Auch zu anderen Themen wandte sich Biden in dieser Debatte aktiv vom eigenen linken Parteiflügel ab, was sich aufgrund der allgemeinen Frustration im Land durchaus noch als Problem erweisen könnte und vor allem völlig unnötig war. Ich weiß, es mag angesichts Veranstaltungen wie dieser unglaubwürdig wirken, aber sozialdemokratische Ideen erfahren auch in den USA Unterstützung! In der Bevölkerung, nicht jedoch in den Medien und in der Politik.

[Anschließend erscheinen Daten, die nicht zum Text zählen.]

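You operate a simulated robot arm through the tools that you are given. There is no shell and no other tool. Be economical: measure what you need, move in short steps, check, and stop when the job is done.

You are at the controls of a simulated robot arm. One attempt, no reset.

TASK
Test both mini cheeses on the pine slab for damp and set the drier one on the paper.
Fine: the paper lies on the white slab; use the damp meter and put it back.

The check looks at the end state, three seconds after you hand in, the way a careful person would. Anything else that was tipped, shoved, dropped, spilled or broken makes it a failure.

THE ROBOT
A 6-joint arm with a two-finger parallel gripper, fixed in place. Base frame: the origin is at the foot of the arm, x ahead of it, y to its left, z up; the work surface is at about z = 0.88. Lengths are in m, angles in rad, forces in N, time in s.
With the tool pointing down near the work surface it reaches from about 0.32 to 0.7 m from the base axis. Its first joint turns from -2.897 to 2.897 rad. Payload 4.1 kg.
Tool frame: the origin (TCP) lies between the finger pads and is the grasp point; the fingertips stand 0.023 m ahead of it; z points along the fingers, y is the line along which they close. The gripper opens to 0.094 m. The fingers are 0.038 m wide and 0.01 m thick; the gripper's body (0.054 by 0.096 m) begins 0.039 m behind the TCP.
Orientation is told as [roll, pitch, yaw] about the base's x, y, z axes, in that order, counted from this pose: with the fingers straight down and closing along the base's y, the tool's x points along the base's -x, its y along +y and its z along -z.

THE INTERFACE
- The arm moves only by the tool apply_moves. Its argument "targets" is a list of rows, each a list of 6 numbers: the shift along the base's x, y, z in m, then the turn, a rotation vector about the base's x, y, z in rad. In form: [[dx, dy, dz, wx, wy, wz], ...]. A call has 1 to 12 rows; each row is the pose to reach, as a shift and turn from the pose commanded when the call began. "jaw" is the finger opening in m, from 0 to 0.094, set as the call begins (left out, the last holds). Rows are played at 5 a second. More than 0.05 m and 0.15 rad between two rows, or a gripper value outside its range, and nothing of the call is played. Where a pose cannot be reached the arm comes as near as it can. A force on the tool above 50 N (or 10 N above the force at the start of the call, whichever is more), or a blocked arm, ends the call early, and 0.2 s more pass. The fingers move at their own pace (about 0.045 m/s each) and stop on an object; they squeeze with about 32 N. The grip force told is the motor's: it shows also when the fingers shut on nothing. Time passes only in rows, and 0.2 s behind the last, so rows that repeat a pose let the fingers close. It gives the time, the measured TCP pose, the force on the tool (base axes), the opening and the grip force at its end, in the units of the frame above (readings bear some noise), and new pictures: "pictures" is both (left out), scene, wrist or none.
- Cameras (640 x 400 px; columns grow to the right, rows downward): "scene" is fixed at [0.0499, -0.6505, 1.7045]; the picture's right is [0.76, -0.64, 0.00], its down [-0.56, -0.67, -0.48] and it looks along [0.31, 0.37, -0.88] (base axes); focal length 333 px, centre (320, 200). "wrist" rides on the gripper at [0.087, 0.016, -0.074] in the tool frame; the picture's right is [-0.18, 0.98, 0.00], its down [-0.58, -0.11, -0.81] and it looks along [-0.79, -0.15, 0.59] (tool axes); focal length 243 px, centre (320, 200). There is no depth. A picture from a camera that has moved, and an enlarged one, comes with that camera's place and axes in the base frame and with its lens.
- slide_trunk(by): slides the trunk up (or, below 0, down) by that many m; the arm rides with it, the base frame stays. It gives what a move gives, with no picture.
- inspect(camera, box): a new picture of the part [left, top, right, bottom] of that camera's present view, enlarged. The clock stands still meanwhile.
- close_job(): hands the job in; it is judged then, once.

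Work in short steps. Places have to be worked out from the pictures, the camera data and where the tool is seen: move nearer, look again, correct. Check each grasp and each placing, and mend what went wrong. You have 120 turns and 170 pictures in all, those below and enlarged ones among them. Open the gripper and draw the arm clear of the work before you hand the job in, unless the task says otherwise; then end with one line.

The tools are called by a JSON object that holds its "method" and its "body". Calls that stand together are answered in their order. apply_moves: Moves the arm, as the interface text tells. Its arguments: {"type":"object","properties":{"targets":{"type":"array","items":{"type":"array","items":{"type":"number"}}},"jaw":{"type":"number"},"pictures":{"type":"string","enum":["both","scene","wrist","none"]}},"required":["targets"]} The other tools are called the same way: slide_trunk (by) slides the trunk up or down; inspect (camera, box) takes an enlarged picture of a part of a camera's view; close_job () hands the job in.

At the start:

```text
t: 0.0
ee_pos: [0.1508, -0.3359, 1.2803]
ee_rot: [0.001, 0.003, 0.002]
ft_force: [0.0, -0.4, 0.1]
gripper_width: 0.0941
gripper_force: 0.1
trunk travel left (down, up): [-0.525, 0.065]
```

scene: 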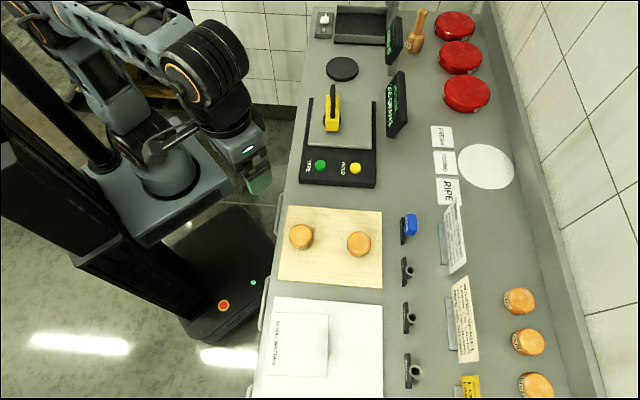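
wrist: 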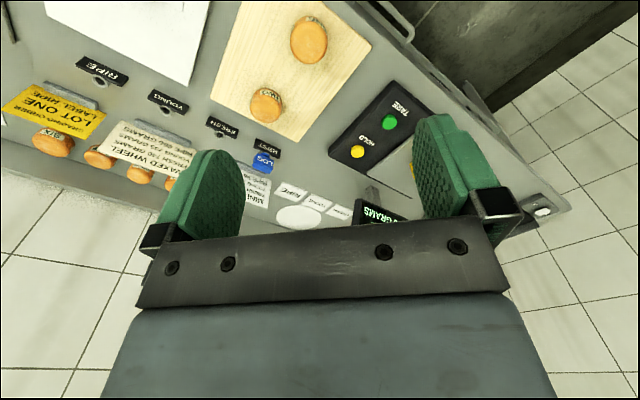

Diese Debatte war nichts als eine Shitshow. Darin sind sich übrigens ausnahmsweise alle politischen Strömungen in den USA einig, selbst dieser prominente Vertreter der amerikanischen „Neuen Rechten“ sei stellvertretend erwähnt:

Es gab übrigens keine Werbeunterbrechung. Dies war leider die volle Dröhnung unverdünnter Realität im Jahr 2020.

In einer Sache war sich zumindest das US-Twitter auch einig: Heute wäre ein guter Tag gewesen, um Marihuana bundesweit zu legalisieren.

Das wäre das mit Abstand beste Resultat aus diesem Tag.